» **Source**
......

Kerusakan hutan ancam perekonomian nasional. Indonesia memiliki laju angka kerusakan hutan yang sangat tinggi setiap tahunnya, mencapai 1,08 juta hektar per tahun. Pengrusakan hutan yang tidak dapat dikendalikan sangat mengancam kelangsungan perekonomian Indonesia.
MEMOTRET KONDISI HUTAN INDONESIA
Luas hutan di Indonesia menyusut setiap tahun. Kementrian Kehutanan mencatat kerusakan hutan hingga 2009 mencapai lebih dari 1,08 juta hektar per tahun. Menurun dari data kerusakan hutan tahun sebelumnya yang mencapai lebih dari 2 juta hektar pertahun.
Laju kerusakan hutan menimbulkan dampak yang luas terhadap perekonomian. Seperti yang dilaporkan Wartawan BBC Sri Lestari di Kalimantan Barat, kerusakan hutan terjadi akibat ekspansi perkebunan kelapa sawit. Dari atas udara lebatnya hutan di Kalimantan Barat memang masih bisa kita lihat, tetapi diantara hutan tropis yang lebat itu, kita juga bisa melihat lokasi seperti tanah lapang yang hanya ditumbuhi rerumputan tanpa pohon besar.
Data Kementrian Kehutanan menyebut, selain Sumatera, hutan Kalimantan memiliki laju kerusakan yang besar, dari total kerusakan hutan yang terjadi di Indonesia sebesar 1,08 juta hektar per tahun menurut. Kerusakan hutan ini diakui Menteri Kehutanan Zulkifli Hassan menyebabkan kondisi hutan Indonesia kritis. ''Memang saya kategorikan hutan Indonesia dalam keadaan kritis, karena puluhan tahun menjadi andalan untuk pendapatan bagi negara. Dari 130 juta hanya 43 juta yang masuk dalam kategori hutan perawan. Hutan produksi yang dulu dikelola oleh HPH kini juga tersisa lebih kurang 48 juta dalam keadaan yang juga kritis, kemudian 40 juta kawasan hutan lainnya menghilang'', kata Zulkifli.

......

» **Stored data**
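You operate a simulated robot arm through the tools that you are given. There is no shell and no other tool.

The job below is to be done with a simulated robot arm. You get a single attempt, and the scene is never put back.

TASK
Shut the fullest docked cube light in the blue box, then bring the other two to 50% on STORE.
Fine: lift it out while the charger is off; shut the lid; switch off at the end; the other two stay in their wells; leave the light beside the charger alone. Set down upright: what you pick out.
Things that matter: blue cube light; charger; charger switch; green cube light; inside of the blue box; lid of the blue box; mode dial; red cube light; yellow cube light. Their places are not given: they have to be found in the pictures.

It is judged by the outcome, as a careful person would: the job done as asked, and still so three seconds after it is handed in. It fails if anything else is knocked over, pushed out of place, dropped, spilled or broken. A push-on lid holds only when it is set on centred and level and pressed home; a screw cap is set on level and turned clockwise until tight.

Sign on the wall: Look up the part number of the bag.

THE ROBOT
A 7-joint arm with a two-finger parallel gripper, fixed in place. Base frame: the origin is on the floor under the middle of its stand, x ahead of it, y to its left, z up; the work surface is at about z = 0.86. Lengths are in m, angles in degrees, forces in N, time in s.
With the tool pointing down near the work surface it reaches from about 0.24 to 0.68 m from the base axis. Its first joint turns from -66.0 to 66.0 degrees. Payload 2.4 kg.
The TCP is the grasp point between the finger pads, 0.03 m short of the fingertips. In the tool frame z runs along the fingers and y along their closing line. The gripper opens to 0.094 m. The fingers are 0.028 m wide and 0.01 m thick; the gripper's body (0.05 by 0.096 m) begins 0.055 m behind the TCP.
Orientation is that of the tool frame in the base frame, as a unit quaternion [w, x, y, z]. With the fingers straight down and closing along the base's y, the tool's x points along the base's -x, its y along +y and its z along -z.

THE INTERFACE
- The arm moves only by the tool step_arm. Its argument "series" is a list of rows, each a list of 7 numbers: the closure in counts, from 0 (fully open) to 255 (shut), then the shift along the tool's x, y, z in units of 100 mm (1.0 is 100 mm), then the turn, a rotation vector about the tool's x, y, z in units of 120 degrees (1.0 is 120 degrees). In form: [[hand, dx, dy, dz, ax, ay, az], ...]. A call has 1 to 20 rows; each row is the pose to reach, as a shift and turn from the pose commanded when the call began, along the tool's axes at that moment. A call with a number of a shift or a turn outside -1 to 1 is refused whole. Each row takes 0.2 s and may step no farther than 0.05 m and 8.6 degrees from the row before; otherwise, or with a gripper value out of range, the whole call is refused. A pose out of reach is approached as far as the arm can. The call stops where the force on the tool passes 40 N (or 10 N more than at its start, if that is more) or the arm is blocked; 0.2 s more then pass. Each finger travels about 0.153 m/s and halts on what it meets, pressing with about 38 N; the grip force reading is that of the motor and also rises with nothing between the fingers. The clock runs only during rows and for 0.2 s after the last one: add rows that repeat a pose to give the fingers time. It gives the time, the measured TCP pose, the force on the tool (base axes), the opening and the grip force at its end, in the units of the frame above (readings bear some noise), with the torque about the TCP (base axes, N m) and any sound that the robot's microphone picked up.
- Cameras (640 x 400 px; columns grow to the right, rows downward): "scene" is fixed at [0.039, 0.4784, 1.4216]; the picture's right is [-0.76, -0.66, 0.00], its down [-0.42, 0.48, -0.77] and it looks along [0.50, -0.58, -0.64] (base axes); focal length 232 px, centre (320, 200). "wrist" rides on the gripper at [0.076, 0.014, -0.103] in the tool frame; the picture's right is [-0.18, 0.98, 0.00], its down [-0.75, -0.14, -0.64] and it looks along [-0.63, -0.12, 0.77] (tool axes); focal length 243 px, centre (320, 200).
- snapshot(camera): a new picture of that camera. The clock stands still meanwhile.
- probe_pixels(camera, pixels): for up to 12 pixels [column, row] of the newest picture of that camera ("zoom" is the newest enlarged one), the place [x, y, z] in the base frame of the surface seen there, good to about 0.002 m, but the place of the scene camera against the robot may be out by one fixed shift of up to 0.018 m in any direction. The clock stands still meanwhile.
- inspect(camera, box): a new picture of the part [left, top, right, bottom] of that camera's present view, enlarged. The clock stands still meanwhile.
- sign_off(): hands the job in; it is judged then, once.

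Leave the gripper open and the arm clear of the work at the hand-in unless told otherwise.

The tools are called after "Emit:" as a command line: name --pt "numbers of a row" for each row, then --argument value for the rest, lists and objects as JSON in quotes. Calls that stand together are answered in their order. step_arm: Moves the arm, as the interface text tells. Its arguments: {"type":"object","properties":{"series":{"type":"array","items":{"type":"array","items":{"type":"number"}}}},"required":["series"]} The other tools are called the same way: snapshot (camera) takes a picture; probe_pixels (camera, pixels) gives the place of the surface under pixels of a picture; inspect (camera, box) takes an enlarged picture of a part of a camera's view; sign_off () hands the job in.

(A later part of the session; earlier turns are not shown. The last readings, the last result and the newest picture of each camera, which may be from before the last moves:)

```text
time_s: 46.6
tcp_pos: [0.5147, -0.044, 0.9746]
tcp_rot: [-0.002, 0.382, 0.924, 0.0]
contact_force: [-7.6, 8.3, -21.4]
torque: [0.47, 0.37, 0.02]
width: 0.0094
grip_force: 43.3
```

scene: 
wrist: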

......

» **Task A**
Provide the original wording of the source from "Kerusakan hutan ancam" as far as "juta hektar pertahun.".
» **Task B**
Add the next paragraphs of the source.

» **Exercise output A**
Kerusakan hutan ancam perekonomian nasional. Indonesia memiliki laju angka kerusakan hutan yang sangat tinggi setiap tahunnya, mencapai 1,08 juta hektar per tahun. Pengrusakan hutan yang tidak dapat dikendalikan sangat mengancam kelangsungan perekonomian Indonesia.
MEMOTRET KONDISI HUTAN INDONESIA
Luas hutan di Indonesia menyusut setiap tahun. Kementrian Kehutanan mencatat kerusakan hutan hingga 2009 mencapai lebih dari 1,08 juta hektar per tahun. Menurun dari data kerusakan hutan tahun sebelumnya yang mencapai lebih dari 2 juta hektar pertahun.

» **Exercise output B**
Meski demikian data terakhir Kementrian Kehutanan mengklaim angka pengrusakan hutan menunjukkan indikasi menurun dibandingkan tahun-tahun sebelumnya. Tetapi lembaga pemerhati lingkungan Greennomics menyebutkan tak ada data yang pasti soal kerusakan hutan di Indonesia. Seperti dikatakan Direktur Greennomics Elfian Effendi. ''Kita sulit mengetahui berapa sebetulnya angka deforestrasi di Indonesia, karena data terakhir berdasarkan citra satelit tahun 2005 atau sudah kadaluarsa, jadi bagaimana mungkin pengrusakan hutan menurun''.
Kalimantan merupakan salah satu daerah yang memiliki hutan alam terbesar. Pada tahun 2007, dalam buku laporan State of the World's Forests, FAO (Food and Agricultural Organization) menempatkan Indonesia di urutan ke-8 dari sepuluh negara dengan luas hutan alam terbesar di dunia. Tetapi laju kerusakan hutan di Indonesia mencapai 1,87 juta hektar dalam kurun waktu 2000 - 2005, mengakibatkan Indonesia menempati peringkat ke-2 dari sepuluh negara, dengan laju kerusakan tertinggi dunia.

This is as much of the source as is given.